Tuesday, February 1, 2011

My Calling WARNING: This is obnoxiously long and don't begin it if you don't intend on finishing it because that's kind of rude.

Hey guys,
   So I was pretty jealous that everyone had a cool blog, so I said what the heck I might as well make one. It will most likely go by my train of thought, so if you get confused keep reading. Also please don't be offended by any bad grammar :)
   Over Winter Retreat God really burdened my heart for the lost. It was really weird, it was like I could feel his pain and it was exasperating. The best I could describe it was desperate, longing, heartbreaking pain. I could feel it through my whole body and, just like getting hit in the nose, I couldn't help but weep. That is what snowballed my vision or mission you could say into being. I really felt like I am called into the missions field. I've had this passion ever since I was little.

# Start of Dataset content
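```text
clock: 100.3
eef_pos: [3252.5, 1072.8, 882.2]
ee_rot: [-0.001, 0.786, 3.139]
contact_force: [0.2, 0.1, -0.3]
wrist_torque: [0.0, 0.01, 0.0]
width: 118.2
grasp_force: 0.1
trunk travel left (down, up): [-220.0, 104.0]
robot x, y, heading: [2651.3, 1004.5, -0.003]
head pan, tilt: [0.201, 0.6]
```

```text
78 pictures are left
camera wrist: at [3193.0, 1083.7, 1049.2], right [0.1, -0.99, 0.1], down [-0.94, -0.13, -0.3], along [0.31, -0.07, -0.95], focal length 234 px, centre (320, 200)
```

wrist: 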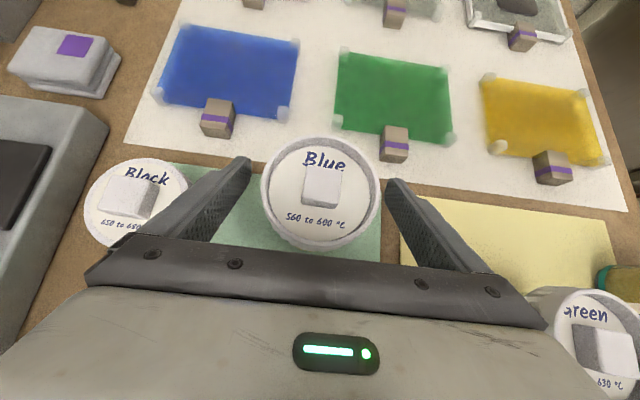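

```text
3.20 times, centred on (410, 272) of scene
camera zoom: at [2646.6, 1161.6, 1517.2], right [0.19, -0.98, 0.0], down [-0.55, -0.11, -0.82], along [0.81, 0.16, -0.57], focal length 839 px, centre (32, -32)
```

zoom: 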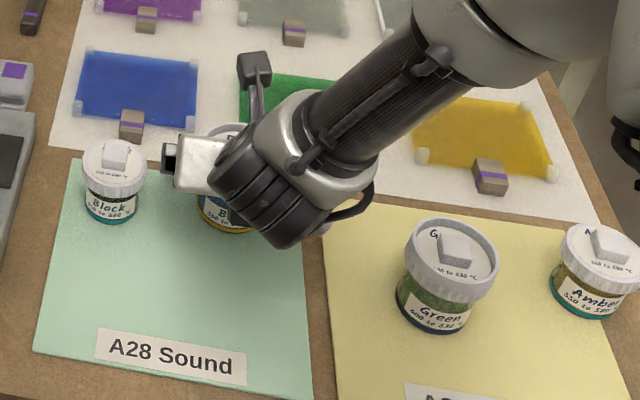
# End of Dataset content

However, as I got older I became bitter towards the ministry because of what I thought I saw the ministry destroying: Pastor's families. As that bitterness grew deeper and deeper, the more I wanted nothing to do with my calling. Then God decided to mess me up a bit because He is oh so good at that. During the AG Fine Arts Festival and General Counsel the speaker, I can't even remember his name, was talking about how that night God was calling people to be missionaries and pastors. Towards the end of the service the Holy Spirit hit me so hard with my calling, there was no denying it. I wept and when I say I wept I don't mean a "Yay Jesus! I'm going to reach your people and you're going to use me. This is friggin' AWESOME!!!" No, I was more of a "God, what the heck of course I would be called to the ministry" My friend Sam took one look at me and knew what was happening and she laughed, she said she knew it all along. I took one look at her and laughed because I had known it too; I'm just dumb and stubborn. Overtime God also revealed to me that it wasn't His ministry that was messing up families, it was the people in the ministry that had wrong priorities.
    So to continue with that I am feeling lead towards Southeast Asia, particularly China, and the 10/40 window. What's the 10/40 window? It's the geographical area of where the most unreached people groups are. I mean if Mexico has 20 million unsaved people imagine that place. I mean by no means is it spiritually dry; it has run ramped with Transcendentalism. I want to help show those people that God isn't some mystic force or someone not involved in their life. I want to show them that God is there for them, even when their government isn't, even if their families are being torn apart, and even if they are so below poverty level ants are a delicacy. I have too much to offer them and God for me to stand by and watch millions of people go to hell. I can't, I won't do it! I know I'm weak, fearful, and the wort of all doubtful of God's ability to use me. But everyday God is working in me and revealing new things. I'm excited to see what He does.
    Now that we have that covered, I want to explain why I'm writing this blog. I am very easily distracted and I easily give into my want of sleep. You might be thinking, "Yeah, so? Isn't everyone?" Well I don't want to be like everyone else. This is the main reason why I feel God told me to delete my Facebook. I know, it was really hard, which is exactly why I needed to do it. I wasted all my time on it and then when 11:30 came rolling around guess who didn't spend time with Jesus, me. So because I no longer have that form of social networking a Jesus-y blog, I think, will help me keep accountable with me spending time with him and writing it down. Also you guys can keep me accountable by reading and if I don't post something for a while, you can bug me about it. I may not post everyday, but I will do my best to update this often! I am honored you just gave 5 minutes of your life to me. I feel like this is the ultimate form of power lol. Oh, and before I forget I'm going to put cool quotes about missions at the end of my blog. Here's one by Hudson Taylor; an amazing missionary to China. If you ever get the chance read his story, it is freaking awesome.

"If I had 1,000 lives, I'd give them all for China" -- Hudson Taylor

1 comment:

  1. Proud of you girlie. This is a very impressive blog i loved all three posts and look forward to more. I am glad to have meet the woman who will be responsible for reaching the lost peoples in china.